You only need to have your guitar with you in order to be constantly just getting down new ideas. When we have our sound checks at gigs we usually sound check something we’ve made up and sometimes something comes from that. It’s very easy these days to make sure you get a decent recording of it. Technology allows us to record whenever we want.
Have you got any other projects lined up after the albums been released and the tours finished?
Yeah. We’ve got some more festivals we’ll be doing. I think we’re Glastonbury again, which is great. This is our sixth appearance in twelve years. Every other year they seem to have us on in some way or another, so that’s quite nice. We’ve got a few festivals abroad as well and more stuffs coming in at the minute, so we’ll definitely be playing now until probably the end of September.

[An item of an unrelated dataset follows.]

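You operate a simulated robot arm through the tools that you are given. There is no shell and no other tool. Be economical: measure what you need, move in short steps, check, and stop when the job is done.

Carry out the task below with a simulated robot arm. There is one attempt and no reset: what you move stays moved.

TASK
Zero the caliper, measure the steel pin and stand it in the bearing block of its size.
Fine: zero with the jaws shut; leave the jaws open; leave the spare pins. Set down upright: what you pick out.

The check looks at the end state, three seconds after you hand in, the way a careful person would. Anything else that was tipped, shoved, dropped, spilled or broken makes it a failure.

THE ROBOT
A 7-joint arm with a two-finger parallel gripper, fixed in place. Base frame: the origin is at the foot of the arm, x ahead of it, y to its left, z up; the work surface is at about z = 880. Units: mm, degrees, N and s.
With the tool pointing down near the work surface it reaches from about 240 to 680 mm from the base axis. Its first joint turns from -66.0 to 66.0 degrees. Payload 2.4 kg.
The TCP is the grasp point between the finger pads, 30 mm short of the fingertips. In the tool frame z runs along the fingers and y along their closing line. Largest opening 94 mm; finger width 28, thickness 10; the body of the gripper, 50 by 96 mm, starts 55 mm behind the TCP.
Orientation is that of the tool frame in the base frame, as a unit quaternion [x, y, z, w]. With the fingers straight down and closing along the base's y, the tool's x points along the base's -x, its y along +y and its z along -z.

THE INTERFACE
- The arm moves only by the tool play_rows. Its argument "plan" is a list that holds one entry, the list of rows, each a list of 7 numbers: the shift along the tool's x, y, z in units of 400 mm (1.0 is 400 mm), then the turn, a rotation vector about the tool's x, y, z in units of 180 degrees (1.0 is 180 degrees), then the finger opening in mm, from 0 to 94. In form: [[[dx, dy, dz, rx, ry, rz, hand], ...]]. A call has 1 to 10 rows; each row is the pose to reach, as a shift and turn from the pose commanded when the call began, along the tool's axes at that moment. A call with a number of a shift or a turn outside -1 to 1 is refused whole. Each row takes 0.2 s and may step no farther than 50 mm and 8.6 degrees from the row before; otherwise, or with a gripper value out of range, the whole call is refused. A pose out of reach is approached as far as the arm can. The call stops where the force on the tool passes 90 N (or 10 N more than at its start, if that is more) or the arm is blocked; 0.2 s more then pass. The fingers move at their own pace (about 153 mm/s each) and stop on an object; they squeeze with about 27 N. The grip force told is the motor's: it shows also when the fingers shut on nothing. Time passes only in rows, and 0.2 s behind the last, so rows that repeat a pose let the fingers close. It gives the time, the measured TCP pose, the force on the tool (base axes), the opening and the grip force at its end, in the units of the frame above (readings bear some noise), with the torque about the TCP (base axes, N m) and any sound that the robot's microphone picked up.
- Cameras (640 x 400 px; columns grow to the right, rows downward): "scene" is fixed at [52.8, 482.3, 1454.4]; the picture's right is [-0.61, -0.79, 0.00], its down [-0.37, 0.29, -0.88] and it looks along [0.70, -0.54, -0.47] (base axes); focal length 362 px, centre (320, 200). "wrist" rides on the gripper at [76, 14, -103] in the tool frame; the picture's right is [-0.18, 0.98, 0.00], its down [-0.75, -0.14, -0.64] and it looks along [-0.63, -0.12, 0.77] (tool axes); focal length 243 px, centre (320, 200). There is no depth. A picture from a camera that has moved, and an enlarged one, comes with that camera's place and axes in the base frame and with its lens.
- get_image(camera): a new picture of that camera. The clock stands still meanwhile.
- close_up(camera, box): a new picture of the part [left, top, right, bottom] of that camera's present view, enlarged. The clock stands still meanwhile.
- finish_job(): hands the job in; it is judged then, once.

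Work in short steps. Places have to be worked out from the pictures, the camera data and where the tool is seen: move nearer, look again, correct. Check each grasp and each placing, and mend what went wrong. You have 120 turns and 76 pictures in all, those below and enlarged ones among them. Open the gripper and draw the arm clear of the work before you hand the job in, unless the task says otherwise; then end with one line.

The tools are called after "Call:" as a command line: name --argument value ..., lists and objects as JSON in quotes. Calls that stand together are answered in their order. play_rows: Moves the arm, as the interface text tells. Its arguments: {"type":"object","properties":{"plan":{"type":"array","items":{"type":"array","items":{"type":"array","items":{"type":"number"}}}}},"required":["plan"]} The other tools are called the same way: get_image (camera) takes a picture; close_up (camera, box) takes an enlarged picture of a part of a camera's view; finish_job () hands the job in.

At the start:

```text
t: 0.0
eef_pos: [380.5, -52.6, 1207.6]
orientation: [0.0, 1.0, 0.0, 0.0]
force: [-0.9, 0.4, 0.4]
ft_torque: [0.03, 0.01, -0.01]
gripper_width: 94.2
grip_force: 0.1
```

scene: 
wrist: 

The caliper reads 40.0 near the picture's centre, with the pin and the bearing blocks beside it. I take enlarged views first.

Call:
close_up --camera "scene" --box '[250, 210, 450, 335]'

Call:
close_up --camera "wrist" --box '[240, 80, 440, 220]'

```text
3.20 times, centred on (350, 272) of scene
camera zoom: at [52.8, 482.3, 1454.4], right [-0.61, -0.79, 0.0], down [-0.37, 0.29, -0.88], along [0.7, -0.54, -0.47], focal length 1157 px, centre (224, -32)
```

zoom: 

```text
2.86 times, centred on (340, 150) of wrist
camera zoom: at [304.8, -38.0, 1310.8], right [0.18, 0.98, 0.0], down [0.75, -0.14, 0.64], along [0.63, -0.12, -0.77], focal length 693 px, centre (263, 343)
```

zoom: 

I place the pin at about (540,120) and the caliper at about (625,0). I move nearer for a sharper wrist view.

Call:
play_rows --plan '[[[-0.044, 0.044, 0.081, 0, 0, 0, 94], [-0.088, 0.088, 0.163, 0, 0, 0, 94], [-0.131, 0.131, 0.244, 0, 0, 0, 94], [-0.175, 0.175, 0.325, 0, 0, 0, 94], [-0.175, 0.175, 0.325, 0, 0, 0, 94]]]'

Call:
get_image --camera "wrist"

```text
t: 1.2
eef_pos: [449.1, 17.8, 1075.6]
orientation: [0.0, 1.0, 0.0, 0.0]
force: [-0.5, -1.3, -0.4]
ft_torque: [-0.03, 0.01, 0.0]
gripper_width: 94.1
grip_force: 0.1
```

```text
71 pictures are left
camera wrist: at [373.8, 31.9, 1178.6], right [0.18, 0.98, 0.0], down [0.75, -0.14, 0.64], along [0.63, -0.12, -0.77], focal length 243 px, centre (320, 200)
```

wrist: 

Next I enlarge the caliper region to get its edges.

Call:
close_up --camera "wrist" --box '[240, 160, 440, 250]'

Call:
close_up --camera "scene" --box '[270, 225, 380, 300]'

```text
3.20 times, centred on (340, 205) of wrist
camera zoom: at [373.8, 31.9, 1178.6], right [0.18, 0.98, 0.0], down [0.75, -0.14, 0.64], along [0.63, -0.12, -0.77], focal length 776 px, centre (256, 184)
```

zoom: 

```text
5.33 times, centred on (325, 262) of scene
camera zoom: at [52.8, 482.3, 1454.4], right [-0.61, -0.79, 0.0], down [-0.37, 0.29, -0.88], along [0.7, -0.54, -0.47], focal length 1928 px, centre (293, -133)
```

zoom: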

There’s always a variety of different acts that perform at festivals. Do you have a favourite upcoming artist that you think is really good?
My favourite band that I want to see live is ‘Hook Worms.’ I recommend people go and see them. It’s on its own what they’re doing at the minute – I really like it. Dave Fidler supported me on some of my solo gigs earlier on this year. He’s outstandingly good. I was worried every time I went on stage because he’d gone down so well.
Finally, have you got any tips for students wishing to start up their own band or wanting to progress further within the music industry?
Use the facilities at university to help you. To get to the point of being noticed, it takes money really. Maybe university isn’t a bad time to be doing that because you can probably get quite a few things for free, like free space to rehearse. I would say whilst you’re there, go and talk to people who are doing a degree in marketing or art and see if they’ll do some work for you.